Provided text:
□ □ □ □ □
Localized vaginal/uterine rhabdomyosarcoma-results of a pooled analysis from four international cooperative groups

Minard-Colin, V.; Walterhouse, D.; Bisogno, G.; Martelli, H.; Anderson, J.; Rodeberg, D. A.; Ferrari, A.; Jenney, M.; Wolden, S.; De Salvo, G.; Arndt, C.; Merks, J. H. M.; Gallego, S.; Schwob, D.; Haie-Meder, C.; Bergeron, C.; Stevens, M. C. G.; Oberlin, O.; Hawkins, D.

Pediatr Blood Cancer. 2018 May 22; e27096

Abstract

BACKGROUND: Vaginal/uterine rhabdomyosarcoma (VU RMS) is one of the most favorable RMS sites. To determine the optimal therapy, the experience of four cooperative groups (Children's Oncology Group [COG], International Society of Pediatric Oncology (SIOP) Malignant Mesenchymal Tumor Group [MMT], Italian Cooperative Soft Tissue Sarcoma Group [ICG], and European pediatric Soft tissue sarcoma Study Group [EpSSG]) was analyzed. PROCEDURE: From 1981 to 2009, 237 patients were identified. Median age (years) at diagnosis differed by tumor location; it was 1.9 for vagina (n = 160), 2.7 for uterus corpus (n = 26), and 13.5 for uterus cervix (n = 51). Twenty-eight percent of patients received radiation therapy (RT) as part of primary therapy (23% COG, 27% MMT, 46% ICG, and 42% EpSSG), with significant differences in the use of brachytherapy between the cooperative groups (23% COG, 76% MMT, 64% ICG, and 88% EpSSG). RESULTS: Ten-year event-free (EFS) and overall survival (OS) were 74% (95% CI, 67-79%) and 92% (95% CI, 88-96%), respectively. In univariate analysis, OS was inferior for patients with uterine RMS and for those with regional lymph node involvement. Although EFS was slightly lower in patients without initial RT (71% without RT vs. 81% with RT; P = 0.08), there was no difference in OS (94% without RT vs. 89% with RT; P = 0.18). Local control using brachytherapy was excellent (93%). Fifty-one (51.5%) of the 99 survivors with known primary therapy and treatment for relapse were cured with chemotherapy with or without conservative surgery. CONCLUSIONS: About half of all patients with VU RMS can be cured without systematic RT or radical surgery. When RT is indicated, modalities that limit sequelae should be considered, such as brachytherapy.
□ □ □ □ □
Short problem A:
Copy the part of the provided text from the words "Localized vaginal/uterine rhabdomyosarcoma-results" through the words "O.; Hawkins, D.".
□ □ □ □ □
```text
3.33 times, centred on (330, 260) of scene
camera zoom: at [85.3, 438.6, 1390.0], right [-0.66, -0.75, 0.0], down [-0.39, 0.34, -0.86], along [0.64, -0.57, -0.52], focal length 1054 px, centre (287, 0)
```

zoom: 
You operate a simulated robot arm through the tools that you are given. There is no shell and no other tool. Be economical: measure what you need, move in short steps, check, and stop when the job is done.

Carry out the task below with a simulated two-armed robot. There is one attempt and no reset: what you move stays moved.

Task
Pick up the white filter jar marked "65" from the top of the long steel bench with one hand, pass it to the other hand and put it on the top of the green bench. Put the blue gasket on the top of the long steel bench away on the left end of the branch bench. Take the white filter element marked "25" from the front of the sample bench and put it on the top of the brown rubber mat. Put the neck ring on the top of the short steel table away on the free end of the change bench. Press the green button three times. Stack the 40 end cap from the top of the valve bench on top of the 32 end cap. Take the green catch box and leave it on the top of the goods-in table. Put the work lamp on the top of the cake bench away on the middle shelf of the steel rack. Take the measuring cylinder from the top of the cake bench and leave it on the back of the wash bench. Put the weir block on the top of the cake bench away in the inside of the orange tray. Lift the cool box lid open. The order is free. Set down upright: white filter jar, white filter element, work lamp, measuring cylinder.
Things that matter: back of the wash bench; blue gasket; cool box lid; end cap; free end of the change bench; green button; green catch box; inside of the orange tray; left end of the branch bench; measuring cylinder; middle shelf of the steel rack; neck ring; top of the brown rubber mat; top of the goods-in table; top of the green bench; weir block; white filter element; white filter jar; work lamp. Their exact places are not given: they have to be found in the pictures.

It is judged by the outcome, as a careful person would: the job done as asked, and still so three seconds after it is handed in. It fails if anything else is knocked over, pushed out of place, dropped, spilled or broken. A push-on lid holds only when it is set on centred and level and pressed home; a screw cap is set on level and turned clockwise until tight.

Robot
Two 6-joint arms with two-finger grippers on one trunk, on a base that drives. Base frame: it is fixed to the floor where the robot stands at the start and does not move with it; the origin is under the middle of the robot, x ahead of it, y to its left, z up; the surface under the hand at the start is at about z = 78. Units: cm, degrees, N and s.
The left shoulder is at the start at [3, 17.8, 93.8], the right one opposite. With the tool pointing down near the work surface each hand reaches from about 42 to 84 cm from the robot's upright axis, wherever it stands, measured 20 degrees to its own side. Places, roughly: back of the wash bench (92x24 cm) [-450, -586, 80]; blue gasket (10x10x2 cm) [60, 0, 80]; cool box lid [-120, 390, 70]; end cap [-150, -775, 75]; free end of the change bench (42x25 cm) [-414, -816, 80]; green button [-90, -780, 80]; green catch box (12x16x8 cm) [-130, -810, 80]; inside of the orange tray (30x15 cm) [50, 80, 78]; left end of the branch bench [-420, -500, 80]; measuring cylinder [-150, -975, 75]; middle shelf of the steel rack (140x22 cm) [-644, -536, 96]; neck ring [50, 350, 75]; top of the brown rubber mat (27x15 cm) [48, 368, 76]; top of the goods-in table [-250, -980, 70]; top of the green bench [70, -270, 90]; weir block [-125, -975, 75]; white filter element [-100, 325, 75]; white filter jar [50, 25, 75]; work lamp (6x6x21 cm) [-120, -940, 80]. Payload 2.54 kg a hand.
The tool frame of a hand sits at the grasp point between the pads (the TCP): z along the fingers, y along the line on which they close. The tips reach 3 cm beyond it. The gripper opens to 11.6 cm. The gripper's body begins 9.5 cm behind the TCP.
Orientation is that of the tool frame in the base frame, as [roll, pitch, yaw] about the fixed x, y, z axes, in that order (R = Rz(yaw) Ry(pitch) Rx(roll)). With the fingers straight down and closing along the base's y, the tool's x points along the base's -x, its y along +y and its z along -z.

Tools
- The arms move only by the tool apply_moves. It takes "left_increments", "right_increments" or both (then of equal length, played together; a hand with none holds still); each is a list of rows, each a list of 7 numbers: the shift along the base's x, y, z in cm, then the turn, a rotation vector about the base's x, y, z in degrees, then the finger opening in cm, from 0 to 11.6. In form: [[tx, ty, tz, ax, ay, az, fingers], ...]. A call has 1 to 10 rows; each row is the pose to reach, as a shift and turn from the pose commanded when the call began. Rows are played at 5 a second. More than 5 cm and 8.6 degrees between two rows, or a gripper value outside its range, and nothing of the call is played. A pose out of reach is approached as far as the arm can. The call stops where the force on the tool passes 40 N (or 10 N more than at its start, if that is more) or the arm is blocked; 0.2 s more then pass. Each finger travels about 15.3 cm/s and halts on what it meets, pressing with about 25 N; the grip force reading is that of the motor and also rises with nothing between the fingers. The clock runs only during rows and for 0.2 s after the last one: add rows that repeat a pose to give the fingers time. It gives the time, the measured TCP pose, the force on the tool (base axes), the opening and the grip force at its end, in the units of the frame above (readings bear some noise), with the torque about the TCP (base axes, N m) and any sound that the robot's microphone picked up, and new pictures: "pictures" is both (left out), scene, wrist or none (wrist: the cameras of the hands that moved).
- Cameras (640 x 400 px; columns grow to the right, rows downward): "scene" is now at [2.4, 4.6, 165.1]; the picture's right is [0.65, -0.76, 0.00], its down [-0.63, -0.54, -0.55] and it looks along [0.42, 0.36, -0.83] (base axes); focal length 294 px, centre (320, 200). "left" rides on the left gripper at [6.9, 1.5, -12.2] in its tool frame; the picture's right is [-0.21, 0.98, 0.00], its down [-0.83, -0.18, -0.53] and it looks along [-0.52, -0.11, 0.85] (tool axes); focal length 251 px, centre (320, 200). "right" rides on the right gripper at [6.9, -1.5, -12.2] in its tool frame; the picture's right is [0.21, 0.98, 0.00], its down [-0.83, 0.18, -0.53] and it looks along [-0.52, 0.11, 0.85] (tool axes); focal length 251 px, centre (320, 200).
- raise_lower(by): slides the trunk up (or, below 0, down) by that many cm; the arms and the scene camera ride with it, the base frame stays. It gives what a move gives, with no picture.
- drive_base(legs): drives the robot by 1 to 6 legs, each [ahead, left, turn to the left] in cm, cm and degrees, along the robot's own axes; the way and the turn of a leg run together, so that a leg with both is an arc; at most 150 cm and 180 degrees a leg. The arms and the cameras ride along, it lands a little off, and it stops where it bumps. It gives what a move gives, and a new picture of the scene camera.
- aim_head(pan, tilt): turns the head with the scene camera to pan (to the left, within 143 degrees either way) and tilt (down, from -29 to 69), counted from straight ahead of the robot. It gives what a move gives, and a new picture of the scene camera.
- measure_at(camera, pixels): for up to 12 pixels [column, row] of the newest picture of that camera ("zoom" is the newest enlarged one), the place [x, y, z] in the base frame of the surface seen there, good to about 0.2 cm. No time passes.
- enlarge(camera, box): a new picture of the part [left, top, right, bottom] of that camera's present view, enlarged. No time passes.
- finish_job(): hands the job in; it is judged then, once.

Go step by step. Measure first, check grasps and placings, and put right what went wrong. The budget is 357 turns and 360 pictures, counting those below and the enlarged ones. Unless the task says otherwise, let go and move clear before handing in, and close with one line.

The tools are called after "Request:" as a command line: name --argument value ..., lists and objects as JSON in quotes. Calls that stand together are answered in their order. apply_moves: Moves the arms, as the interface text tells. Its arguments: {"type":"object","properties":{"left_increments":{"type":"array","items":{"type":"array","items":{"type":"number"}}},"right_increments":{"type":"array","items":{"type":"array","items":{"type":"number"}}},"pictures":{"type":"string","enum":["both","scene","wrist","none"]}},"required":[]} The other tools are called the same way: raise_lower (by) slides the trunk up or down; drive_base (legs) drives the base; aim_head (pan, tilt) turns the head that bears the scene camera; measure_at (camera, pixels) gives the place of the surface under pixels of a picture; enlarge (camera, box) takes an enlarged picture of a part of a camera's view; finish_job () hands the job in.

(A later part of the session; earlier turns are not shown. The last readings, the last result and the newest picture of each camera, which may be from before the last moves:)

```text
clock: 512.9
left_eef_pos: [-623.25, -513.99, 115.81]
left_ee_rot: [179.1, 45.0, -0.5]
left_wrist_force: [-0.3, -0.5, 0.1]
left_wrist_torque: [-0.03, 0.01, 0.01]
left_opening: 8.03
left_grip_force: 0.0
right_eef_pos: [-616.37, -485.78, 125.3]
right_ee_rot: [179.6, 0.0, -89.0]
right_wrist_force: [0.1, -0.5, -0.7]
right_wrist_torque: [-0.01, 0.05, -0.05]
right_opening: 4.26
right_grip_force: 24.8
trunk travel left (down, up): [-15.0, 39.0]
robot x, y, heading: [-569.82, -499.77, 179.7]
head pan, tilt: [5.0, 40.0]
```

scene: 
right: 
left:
□ □ □ □ □
Short problem B:
Only the lines from the one holding "- drive_base(legs): drives" through the one holding "- finish_job(): hands" are wanted; retype them exactly.

Result A:
Localized vaginal/uterine rhabdomyosarcoma-results of a pooled analysis from four international cooperative groups

Minard-Colin, V.; Walterhouse, D.; Bisogno, G.; Martelli, H.; Anderson, J.; Rodeberg, D. A.; Ferrari, A.; Jenney, M.; Wolden, S.; De Salvo, G.; Arndt, C.; Merks, J. H. M.; Gallego, S.; Schwob, D.; Haie-Meder, C.; Bergeron, C.; Stevens, M. C. G.; Oberlin, O.; Hawkins, D.

Result B:
- drive_base(legs): drives the robot by 1 to 6 legs, each [ahead, left, turn to the left] in cm, cm and degrees, along the robot's own axes; the way and the turn of a leg run together, so that a leg with both is an arc; at most 150 cm and 180 degrees a leg. The arms and the cameras ride along, it lands a little off, and it stops where it bumps. It gives what a move gives, and a new picture of the scene camera.
- aim_head(pan, tilt): turns the head with the scene camera to pan (to the left, within 143 degrees either way) and tilt (down, from -29 to 69), counted from straight ahead of the robot. It gives what a move gives, and a new picture of the scene camera.
- measure_at(camera, pixels): for up to 12 pixels [column, row] of the newest picture of that camera ("zoom" is the newest enlarged one), the place [x, y, z] in the base frame of the surface seen there, good to about 0.2 cm. No time passes.
- enlarge(camera, box): a new picture of the part [left, top, right, bottom] of that camera's present view, enlarged. No time passes.
- finish_job(): hands the job in; it is judged then, once.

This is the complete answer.